People like the Enron group come to mind, but I’m also talking about simple swindlers who latch onto an old person, take all their savings and disappear.
Often I read where a person accused of swindling, say twenty people of a hundred grand each in a land fraud. He’s fined $1million, or half his ill gotten net worth. His prison time is a couple years at most, and he comes out a millionaire. Better off than if he’d robbed a bank of 2 grand.
So, I’d suggest that any white collar crime that either has a lot of victims, or essentially wipes out just a couple victims, should result in absolute poverty when they get out of prison. No house, no car, no computer, no cell phone, no suit or shoes, except the prison issue that poor prisoners get to go home in.
All his belongings would be auctioned off or given to charities.
And his Rolodex of business contacts shredded.
Most people released from prison are condemned to poverty. Few employers will consider them. Often, the only work they can get is menial, low-paid and with little chance for advancement. This greatly contributes to recidivism, you can imagine.

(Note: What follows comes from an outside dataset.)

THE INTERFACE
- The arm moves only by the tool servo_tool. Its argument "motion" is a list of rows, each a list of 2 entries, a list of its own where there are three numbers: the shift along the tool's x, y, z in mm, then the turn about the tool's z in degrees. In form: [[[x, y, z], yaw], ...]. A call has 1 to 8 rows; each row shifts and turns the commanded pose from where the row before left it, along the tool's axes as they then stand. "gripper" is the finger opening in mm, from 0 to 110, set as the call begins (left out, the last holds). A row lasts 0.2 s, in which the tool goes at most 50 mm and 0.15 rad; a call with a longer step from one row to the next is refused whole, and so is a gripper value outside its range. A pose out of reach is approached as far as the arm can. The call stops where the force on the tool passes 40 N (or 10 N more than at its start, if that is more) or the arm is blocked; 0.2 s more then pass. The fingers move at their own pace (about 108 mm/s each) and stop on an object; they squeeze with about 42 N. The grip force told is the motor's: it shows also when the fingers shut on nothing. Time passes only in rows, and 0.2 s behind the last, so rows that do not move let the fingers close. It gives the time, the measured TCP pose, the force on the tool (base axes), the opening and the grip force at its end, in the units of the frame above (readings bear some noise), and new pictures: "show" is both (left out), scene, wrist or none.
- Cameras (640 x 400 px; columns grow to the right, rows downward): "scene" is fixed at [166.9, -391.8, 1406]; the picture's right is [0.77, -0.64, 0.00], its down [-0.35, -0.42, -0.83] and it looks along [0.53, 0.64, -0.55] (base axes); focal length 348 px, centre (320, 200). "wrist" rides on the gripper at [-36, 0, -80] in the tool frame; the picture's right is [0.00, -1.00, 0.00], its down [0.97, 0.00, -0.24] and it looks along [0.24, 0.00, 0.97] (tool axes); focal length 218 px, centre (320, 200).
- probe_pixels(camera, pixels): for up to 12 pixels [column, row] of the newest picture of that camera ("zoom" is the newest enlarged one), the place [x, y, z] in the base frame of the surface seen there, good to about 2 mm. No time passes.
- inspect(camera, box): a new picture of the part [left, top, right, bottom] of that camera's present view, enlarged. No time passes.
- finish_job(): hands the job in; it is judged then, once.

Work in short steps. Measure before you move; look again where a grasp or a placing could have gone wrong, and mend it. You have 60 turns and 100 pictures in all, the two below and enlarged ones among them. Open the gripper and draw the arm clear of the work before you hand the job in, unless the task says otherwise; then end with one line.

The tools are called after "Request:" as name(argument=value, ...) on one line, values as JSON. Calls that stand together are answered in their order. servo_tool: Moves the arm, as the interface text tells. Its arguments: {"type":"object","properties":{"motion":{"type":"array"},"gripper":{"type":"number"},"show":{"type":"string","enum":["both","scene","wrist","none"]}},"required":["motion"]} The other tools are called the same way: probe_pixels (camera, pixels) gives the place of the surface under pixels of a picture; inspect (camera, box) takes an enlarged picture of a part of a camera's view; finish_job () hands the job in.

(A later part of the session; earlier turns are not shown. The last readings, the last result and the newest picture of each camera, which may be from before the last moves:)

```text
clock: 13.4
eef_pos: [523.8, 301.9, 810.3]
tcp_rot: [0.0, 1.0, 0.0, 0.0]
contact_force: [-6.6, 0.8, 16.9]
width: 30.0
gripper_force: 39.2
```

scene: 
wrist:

White collar criminals are usually better off-- they have families and friends with money, and extensive social networks which can get them back on their feet quickly. It would be almost impossible to eliminate these contacts.
Your idea is impractical for several reasons, not the least of which is that it would be unconstitutional. If you force a man onto the streets with no food and no clothing, chances are, he’ll do something drastic to get some. Next, by selling off all of his assets, your’re potentially harming innocent victims, like his wife or children. Lastly, you remove a tax-payer from the system and turn him into a permenant burden on society.
There’s a perfect example of what I’m talking about today.
“An eight-term congressman and former Vietnam fighting ace has tearfully confessed that he took $2.4 million US in bribes, including a yacht while pleading guilty to multiple graft charges in a San Diego court”
When he gets out, probably in a couple of years, he will be loaded, sailing his yacht.
He was loaded before the graft.
I’d say take that as well. Just let him live like the poorest of his constituents, who would probably lose all they had in lawyers’ fees if they merely dared to spit on his yacht.
Prison and/or hefty fine as punishment. This has to be appropriate to the crime and the constitutional protection against “cruel and unusual punishment” is sure to come into play.
If the person abused a particular job or position of authority they should be prohibited from holding it again, in the same way that we might suspend (temporarily or permanently, depending on the offense) the drivers license of someone who crashed their car. For example if an accountant was up to financial shenanigans then she should have her CPA license revoked.
However the person should be allowed to make a legal living after they have paid their debt to society. If they go on to become a millionaire afterwards because they become a great computer programmer or whatever, then I don’t see why society can go after them again and confiscate their legal earnings.
In that congressman’s case, suppose he was worth a (legal) $20 million before he did anything wrong. Is it OK to fine him $20M for a $2.4M bribery case?